§ Passage shown
International Law Office

Company & Commercial - Mozambique

New Commercial Code Spells Major Change for Businesses

August 07 2006


Mozambique's most eagerly awaited legislative reform of modern times is finally underway with the enactment and entry into force of the new Commercial Code. After many years of indecision and setbacks, the government has finally approved a statute which replaces most of the Commercial Code 1888, the Limited Liability Companies by Quotas Law 1901 and other pre and post-independence company and commercial legislation.

The new code was approved by the Council of Ministers in Decree Law 2/2005 on December 27 2005 and came into force on June 26 2006. It is seen as a fundamental tool for attracting private investment and providing the private sector with modern legislative instruments consistent with trends in international trade. One of the government's aims was to consolidate in a single statute the many commercial and corporate instruments available to and relied on by local businesses and foreign investors seeking to operate in the country.

The new code is diverse in scope. Its major sections cover:

  • commercial activities;

  • companies;

  • general commercial contracts and standard contract clauses;

  • special commercial contracts, including:

    • sale and purchase agreements;

    • supply agreements;

    • service contracts;

    • agency agreements;

    • transportation agreements; and

    • unincorporated joint ventures (ie, associations and consortia);

  • credit instruments;

  • bills of exchange and promissory notes; and

  • cheques.

§ Entries
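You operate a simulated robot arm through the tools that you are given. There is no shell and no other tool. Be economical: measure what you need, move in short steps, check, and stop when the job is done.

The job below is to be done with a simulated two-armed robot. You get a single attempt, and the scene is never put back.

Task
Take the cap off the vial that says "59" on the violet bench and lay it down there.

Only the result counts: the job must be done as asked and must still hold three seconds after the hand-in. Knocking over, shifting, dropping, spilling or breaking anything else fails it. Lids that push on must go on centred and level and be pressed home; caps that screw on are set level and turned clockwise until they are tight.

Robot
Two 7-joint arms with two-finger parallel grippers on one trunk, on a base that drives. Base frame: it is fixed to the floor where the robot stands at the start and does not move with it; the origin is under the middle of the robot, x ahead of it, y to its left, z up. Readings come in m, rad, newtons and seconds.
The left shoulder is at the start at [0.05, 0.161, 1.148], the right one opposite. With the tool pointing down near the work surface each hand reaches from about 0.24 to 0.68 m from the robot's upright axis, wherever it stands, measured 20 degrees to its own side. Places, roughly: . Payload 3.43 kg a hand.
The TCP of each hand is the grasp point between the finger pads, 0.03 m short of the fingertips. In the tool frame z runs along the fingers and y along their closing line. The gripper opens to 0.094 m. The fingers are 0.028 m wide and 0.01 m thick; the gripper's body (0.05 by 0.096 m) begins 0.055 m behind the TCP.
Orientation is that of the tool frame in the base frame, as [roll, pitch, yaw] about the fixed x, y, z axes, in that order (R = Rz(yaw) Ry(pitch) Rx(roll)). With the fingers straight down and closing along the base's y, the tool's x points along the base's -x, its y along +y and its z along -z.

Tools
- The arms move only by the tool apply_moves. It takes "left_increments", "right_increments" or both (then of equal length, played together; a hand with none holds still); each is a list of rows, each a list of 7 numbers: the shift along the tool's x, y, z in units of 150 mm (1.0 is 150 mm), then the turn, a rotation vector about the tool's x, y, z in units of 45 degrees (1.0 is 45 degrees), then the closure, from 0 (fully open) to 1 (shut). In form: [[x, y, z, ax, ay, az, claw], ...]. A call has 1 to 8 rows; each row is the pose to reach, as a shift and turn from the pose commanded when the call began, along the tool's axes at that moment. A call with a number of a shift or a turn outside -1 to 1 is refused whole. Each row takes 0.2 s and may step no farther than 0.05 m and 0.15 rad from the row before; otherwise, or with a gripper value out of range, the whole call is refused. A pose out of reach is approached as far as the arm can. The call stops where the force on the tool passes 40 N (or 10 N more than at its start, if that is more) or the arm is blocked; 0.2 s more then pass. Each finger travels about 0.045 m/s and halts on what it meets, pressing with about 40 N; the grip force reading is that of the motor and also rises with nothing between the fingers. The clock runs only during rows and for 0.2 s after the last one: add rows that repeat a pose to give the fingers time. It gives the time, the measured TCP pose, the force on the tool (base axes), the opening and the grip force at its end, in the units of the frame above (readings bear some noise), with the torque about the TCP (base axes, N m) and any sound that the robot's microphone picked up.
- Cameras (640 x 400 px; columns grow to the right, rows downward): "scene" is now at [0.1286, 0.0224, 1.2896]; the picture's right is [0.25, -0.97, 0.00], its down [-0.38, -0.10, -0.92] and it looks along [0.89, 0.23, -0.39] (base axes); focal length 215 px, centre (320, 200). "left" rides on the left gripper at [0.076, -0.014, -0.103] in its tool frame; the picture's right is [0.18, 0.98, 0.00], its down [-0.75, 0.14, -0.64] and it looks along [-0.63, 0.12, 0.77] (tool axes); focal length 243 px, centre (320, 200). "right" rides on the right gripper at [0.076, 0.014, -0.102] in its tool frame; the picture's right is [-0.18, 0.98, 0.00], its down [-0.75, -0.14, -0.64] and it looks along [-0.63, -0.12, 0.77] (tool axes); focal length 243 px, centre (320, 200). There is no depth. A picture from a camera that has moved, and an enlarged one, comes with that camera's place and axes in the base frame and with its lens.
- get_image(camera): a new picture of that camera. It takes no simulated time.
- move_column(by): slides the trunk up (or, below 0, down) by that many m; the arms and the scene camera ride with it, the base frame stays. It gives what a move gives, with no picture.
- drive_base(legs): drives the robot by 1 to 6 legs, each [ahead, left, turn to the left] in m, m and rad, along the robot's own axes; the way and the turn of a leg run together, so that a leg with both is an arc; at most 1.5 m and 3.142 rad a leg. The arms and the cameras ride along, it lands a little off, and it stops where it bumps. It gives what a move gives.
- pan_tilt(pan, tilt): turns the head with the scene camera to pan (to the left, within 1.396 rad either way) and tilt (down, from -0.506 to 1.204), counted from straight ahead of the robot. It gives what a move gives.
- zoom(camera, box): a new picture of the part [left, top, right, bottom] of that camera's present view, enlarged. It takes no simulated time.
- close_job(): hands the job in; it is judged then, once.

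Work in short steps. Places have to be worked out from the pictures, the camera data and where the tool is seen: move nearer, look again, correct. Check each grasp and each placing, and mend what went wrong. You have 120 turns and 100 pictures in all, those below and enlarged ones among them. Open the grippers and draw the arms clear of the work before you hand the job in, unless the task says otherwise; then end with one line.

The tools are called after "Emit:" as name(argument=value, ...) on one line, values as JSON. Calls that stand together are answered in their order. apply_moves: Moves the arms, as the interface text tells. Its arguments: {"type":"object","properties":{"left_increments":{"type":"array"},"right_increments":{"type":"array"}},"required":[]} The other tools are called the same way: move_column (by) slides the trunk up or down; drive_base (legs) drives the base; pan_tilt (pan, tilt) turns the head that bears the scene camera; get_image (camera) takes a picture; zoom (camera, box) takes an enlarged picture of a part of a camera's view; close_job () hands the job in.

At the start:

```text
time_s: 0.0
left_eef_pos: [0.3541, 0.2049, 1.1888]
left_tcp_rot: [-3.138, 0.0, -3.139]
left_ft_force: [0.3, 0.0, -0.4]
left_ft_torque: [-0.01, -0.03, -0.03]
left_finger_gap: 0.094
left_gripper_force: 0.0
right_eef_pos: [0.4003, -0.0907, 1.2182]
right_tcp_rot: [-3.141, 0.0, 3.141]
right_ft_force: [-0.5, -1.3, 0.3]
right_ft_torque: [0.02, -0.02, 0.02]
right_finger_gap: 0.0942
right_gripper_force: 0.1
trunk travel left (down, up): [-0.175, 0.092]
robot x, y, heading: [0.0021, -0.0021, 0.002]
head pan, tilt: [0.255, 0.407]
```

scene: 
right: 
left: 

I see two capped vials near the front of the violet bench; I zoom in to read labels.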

--

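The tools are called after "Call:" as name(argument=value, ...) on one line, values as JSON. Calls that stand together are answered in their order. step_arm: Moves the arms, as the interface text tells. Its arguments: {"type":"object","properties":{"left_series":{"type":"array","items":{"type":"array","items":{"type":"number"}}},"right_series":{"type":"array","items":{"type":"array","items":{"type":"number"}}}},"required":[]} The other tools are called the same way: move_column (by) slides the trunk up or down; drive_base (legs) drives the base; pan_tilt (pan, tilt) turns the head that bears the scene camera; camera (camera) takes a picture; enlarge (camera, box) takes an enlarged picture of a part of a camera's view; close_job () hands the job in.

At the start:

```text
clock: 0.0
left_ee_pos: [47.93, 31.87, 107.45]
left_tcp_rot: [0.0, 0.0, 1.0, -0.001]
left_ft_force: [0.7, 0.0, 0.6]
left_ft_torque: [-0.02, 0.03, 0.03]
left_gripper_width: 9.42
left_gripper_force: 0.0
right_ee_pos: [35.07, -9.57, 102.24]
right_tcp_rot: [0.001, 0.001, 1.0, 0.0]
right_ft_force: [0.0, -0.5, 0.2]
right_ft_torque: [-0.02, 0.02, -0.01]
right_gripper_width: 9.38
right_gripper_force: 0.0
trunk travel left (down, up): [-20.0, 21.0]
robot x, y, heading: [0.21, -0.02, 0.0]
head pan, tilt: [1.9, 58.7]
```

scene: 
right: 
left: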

§ Exercise details
Cite the passage shown exactly. Begin with "August 07 2006" and finish with "and commercial legislation.".

§ Full output
August 07 2006


Mozambique's most eagerly awaited legislative reform of modern times is finally underway with the enactment and entry into force of the new Commercial Code. After many years of indecision and setbacks, the government has finally approved a statute which replaces most of the Commercial Code 1888, the Limited Liability Companies by Quotas Law 1901 and other pre and post-independence company and commercial legislation.